Que vont bien pouvoir raconter dans leur activité de conseil nos amis pharmaciens ? Rien dans leur formation ne leur permet de formuler, même de façon très approximative, de diagnostic. Sans avis diagnostique, comment est-il possible de juger d'un traitement, et de sa pertinence ?
Connaitre les médicaments, leur fabrication, leur toxicité et les risques des interactions médicamenteuses, pouvoir déceler des erreurs dans les ordonnances médicales (les médecins sont faillibles), c'est déjà une sérieuse responsabilité.
   Demander aux pharmaciens au moyen de magiques formations toutes faites de devenir des spécialistes du suivi des traitements médicamenteux, c'est tout simplement ignorer qu'il s'agit là d'une des tâches les plus complexes de toutes les pratiques médicales.
Un diagnostic médical n'est jamais définitivement complet. Il est affiné et modifié au cours de chaque rencontre avec le médecin en fonction de l'évolution clinique de chaque personne.
Suivre un traitement n'est pas une simple routine, c'est un acte majeur qui entraine la pleine responsabilité morale et pénale de celui qui en est chargé.
Enfin, que peut-il bien en être de toute la partie non médicamenteuse de tout traitement ? La relation soignante, comme le dit ce site, ce n'est pas une vue de l'esprit. C'est une réalité de premier ordre. Vous avez dit placebo ? Mais, bien entendu, et sans médecin, point d'effet placebo possible.

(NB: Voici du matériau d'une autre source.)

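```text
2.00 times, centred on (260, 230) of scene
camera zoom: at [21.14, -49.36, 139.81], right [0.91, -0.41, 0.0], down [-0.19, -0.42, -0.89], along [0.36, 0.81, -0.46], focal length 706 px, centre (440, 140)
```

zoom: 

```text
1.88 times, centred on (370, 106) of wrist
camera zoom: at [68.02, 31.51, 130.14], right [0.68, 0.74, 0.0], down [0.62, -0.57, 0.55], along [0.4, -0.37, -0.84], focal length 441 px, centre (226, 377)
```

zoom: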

   Alors patients, gardez grands les yeux ouverts, ne vous laissez pas manipuler par quelque propagande de santé d'où qu'elle vienne. Tout le monde ne peut pas tout faire. Rien ne peut remplacer la qualité humaine quand frappe la maladie.

                                            (Cliché J-C Deschamps)


Os court : « La liberté, c'est la liberté de dire que deux et deux font quatre. Lorsque cela est accordé, le reste suit»
Goeorge Orwell
Cette lettre illustre notre Charte d'Hippocrate.